___ Extracted text ___

Maybe you were told that you were the "pretty sister" or the "bad student". That you were "irresponsible" or "flighty". Or that you were "too serious". Maybe you heard that you "weren't an athlete".
We wear those stories like a cloak. Even when that cloak has long stopped fitting us (if it ever did), we continue to support the narrative around it.
And we cloak the people in our lives with similar stories.
"She thinks she's so smart," we say inside our heads about our impatient boss. "He thinks he's better than everybody else," we tell ourselves about our brother-in-law.
Really? Does she really think she's so smart or does she simply lack interpersonal skills? Does he really think he's better than everybody else is quite the opposite true: that he's deeply insecure?
Stories are just that: Stories. Parts might be true...but much is likely conjecture. Most of us are barely aware of our own motivations and behaviour, let alone able to know what's going on in someone else's internal world.

___ Recorded data ___

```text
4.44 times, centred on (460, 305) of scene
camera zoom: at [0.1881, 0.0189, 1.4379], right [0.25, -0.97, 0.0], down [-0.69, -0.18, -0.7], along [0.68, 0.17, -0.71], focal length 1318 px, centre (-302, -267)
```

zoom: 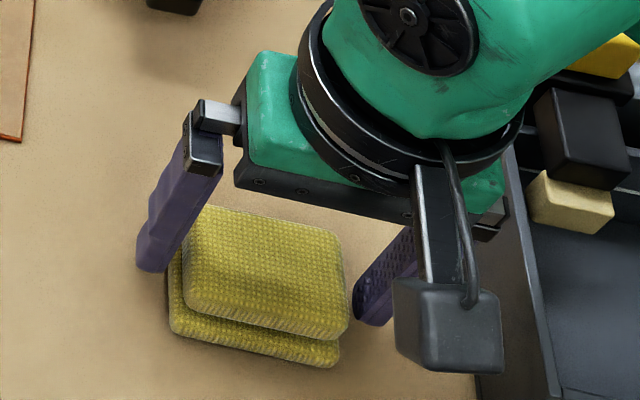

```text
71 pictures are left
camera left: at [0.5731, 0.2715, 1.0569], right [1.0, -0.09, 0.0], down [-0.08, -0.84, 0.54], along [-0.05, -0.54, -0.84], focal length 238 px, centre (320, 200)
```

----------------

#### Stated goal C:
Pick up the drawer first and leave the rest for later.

___

#### Stated goal A:
Copy the part of the extracted text from the words "We wear those" through the words "else's internal world.".
#### Stated goal B:
Give the continuation of the extracted text.

#### Answer A:
We wear those stories like a cloak. Even when that cloak has long stopped fitting us (if it ever did), we continue to support the narrative around it.
And we cloak the people in our lives with similar stories.
"She thinks she's so smart," we say inside our heads about our impatient boss. "He thinks he's better than everybody else," we tell ourselves about our brother-in-law.
Really? Does she really think she's so smart or does she simply lack interpersonal skills? Does he really think he's better than everybody else is quite the opposite true: that he's deeply insecure?
Stories are just that: Stories. Parts might be true...but much is likely conjecture. Most of us are barely aware of our own motivations and behaviour, let alone able to know what's going on in someone else's internal world.

#### Answer B:
Our culture supports a narrative around betrayal: If we have been cheated on, it must be because we are: lousy in bed, getting old, not thin enough, etc. If he cheated, it must be because: he couldn't resist a sexy Other Woman, he's a total dog who cares for no-one but himself, his wife is a nag. Etcetera.
At first, we buy into the stories. He cheated because we got fat. He cheated because we stopped wanting sex 24/7. He cheated because we got old.
Or, the story that brings most of us to our knees: He cheated because we're not worth being faithful to. We are not worth loving.
Given that our number one question post-betrayal is "why", subscribing to these stories gives us an answer. It hardly matters that it's rarely the right answer. It's the cloak that fits. At least right now.
But, if our spouse is able to be insightful about his choice to cheat, if we're able to peel back the layers and really examine what was happening, we often discover that the cultural narrative (and the one we've often supported ourselves) doesn't fit our situation.
He didn't cheat because we got fat. In fact, he loves our body.
He didn't cheat because we got old. In fact, he's grateful for the chance to grow older with us.
He didn't cheat because we nag. In fact, the OW was a far greater nag than we've ever been.
But as long as we hold onto the long-held stories without challenging them, we don't delve deeper into what's really going on in our marriage – and outside of it.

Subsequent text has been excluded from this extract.